A round-up of the latest and best writing and musings on the rise of illiberalism in the public discourse:
Yascha Mounk: How to Save Academic Freedom From Ron DeSantis
Gov. Ron DeSantis’s tactics regarding free expression and pushing back on the leftward tilt of Florida’s educational institutions continue to get mixed reviews. At The Atlantic, Yascha Mounk writes of how DeSantis’s proposals and actions are in some cases too similar to those DeSantis is ostensibly opposing and provides some better ways to go about it.
[Florida governor Ron] DeSantis’s. . . promise to fight wokeness is a big reason for his rapid rise on the right, making him Trump’s leading competitor for the Republican presidential nomination. And because many Americans, of all ethnic origins and ideological stripes, feel alienated by the recent transformation of mainstream institutions, his campaign may even have helped DeSantis win voters outside his party’s base.

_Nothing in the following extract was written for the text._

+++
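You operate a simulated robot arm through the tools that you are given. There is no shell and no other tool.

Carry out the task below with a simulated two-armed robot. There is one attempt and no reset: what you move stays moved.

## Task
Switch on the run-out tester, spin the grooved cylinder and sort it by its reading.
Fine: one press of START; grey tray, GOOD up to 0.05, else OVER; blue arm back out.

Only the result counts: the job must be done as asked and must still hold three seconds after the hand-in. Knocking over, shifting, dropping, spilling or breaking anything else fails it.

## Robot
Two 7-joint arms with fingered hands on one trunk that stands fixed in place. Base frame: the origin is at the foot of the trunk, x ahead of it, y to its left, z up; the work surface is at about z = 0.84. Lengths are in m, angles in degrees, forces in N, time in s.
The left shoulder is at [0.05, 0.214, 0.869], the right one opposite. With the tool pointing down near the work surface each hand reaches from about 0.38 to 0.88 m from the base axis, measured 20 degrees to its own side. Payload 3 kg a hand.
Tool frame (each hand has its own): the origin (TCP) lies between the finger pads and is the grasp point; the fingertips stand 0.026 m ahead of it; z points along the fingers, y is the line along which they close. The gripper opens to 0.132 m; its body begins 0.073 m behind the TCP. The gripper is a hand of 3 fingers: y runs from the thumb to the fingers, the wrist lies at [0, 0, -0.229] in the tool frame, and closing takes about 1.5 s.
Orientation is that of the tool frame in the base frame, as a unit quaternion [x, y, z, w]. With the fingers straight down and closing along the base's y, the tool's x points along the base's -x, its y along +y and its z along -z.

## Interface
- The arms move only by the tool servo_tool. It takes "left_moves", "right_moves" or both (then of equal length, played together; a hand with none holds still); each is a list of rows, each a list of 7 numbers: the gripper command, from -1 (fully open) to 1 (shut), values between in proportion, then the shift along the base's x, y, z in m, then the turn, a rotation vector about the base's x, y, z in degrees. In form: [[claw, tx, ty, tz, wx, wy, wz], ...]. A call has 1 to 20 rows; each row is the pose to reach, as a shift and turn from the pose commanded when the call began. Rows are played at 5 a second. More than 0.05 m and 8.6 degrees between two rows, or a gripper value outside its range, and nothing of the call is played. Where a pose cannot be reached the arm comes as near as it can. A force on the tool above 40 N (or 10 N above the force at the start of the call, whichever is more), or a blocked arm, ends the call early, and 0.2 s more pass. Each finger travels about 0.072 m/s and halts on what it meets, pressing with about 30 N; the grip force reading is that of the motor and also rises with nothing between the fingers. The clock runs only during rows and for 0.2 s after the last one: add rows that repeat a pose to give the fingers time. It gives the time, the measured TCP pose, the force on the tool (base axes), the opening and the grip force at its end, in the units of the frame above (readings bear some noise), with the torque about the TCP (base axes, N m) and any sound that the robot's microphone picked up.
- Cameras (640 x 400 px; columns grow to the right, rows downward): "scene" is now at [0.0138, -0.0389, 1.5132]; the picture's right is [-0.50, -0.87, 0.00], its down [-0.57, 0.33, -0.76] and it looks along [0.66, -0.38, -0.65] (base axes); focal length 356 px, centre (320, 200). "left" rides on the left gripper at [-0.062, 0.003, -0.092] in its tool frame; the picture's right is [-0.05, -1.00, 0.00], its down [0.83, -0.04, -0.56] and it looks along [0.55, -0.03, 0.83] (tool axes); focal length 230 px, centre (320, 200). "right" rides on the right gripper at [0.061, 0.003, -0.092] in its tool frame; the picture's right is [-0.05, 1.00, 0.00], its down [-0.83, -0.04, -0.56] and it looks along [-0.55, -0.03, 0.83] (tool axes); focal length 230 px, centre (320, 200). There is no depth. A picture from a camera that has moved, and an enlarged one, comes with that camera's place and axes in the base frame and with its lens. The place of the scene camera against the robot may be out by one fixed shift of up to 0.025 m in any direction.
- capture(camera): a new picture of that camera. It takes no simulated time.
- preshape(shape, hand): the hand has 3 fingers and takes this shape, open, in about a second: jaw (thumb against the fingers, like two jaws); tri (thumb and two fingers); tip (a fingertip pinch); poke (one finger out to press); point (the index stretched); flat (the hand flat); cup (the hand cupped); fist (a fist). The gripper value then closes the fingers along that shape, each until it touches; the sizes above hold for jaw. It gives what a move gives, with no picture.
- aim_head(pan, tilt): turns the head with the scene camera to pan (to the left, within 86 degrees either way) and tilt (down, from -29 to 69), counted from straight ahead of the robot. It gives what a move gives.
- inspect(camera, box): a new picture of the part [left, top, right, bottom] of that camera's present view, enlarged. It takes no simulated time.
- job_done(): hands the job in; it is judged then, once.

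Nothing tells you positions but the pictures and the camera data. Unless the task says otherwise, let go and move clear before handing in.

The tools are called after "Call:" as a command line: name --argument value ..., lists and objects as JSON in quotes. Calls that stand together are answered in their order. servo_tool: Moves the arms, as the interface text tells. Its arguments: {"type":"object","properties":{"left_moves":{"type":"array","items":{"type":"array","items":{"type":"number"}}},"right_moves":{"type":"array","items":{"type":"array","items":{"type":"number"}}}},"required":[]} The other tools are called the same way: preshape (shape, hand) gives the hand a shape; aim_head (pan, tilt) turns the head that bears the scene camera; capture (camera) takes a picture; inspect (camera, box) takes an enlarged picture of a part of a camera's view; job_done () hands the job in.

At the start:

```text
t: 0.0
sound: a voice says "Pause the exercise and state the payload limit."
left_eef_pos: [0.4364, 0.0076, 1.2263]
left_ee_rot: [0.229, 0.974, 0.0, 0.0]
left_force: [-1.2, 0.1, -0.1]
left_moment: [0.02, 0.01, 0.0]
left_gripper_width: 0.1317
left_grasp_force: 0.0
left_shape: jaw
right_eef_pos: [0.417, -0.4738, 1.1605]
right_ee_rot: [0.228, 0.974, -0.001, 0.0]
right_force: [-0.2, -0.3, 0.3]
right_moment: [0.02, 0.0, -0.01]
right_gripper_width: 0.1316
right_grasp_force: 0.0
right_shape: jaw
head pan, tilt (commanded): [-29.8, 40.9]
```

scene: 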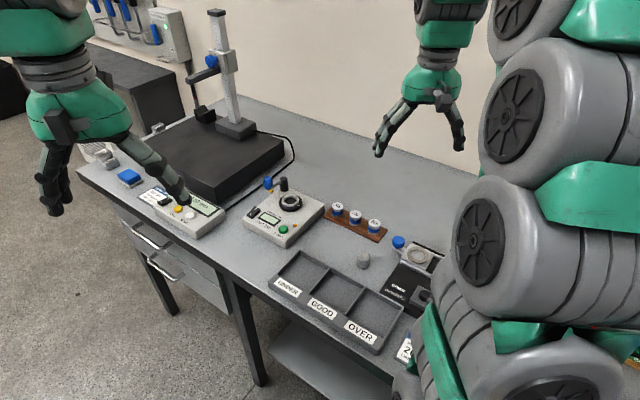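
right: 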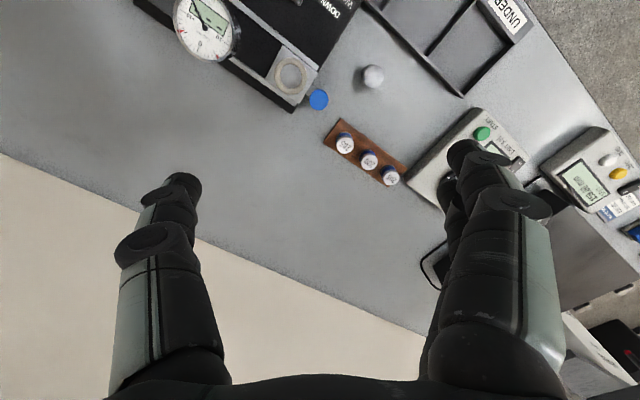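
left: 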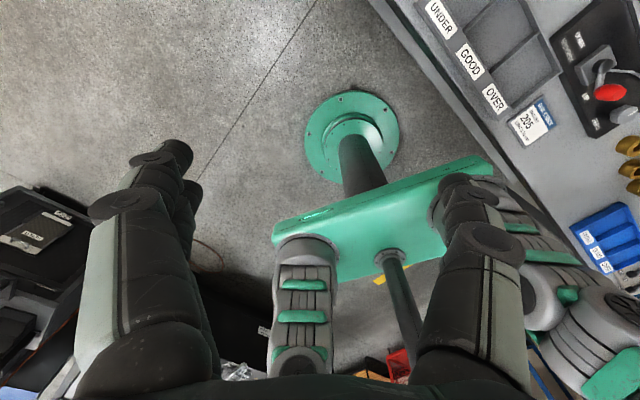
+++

Still, a closer look at the changes DeSantis is implementing in Florida reveals that—contrary to the promise encapsulated in the title of his new book—they will make Americans less, rather than more, free. . .
[ . . . ]
[Florida House Bill H.B. 999’] most blatant restriction of academic freedom concerns the content of courses taught at public universities in Florida. Although it is appropriate for a legislature to set broad expectations for what the institutions it funds will teach—for example, by directing them to prepare students for the needs of the state’s economy—academic freedom is severely undermined when faculty members are prohibited from teaching particular topics or expressing certain points of view.
[ . . . ]
(Reading the legislation, I realized that many of the classes I teach would likely fall into the interdicted category. Although I am critical of most forms of identity politics, I believe that my task in the classroom is to facilitate debate, not to evangelize my views. When I teach students about so-called cultural appropriation, for example, I freely express my conviction that we have gone too far in putting healthy forms of mutual cultural influence under a pall of general suspicion. But to facilitate a meaningful debate, I also assign philosophical articles justifying expansive prohibitions on cultural appropriation that a well-informed judge would reasonably interpret as standing in the tradition of identity politics.)
Read it all.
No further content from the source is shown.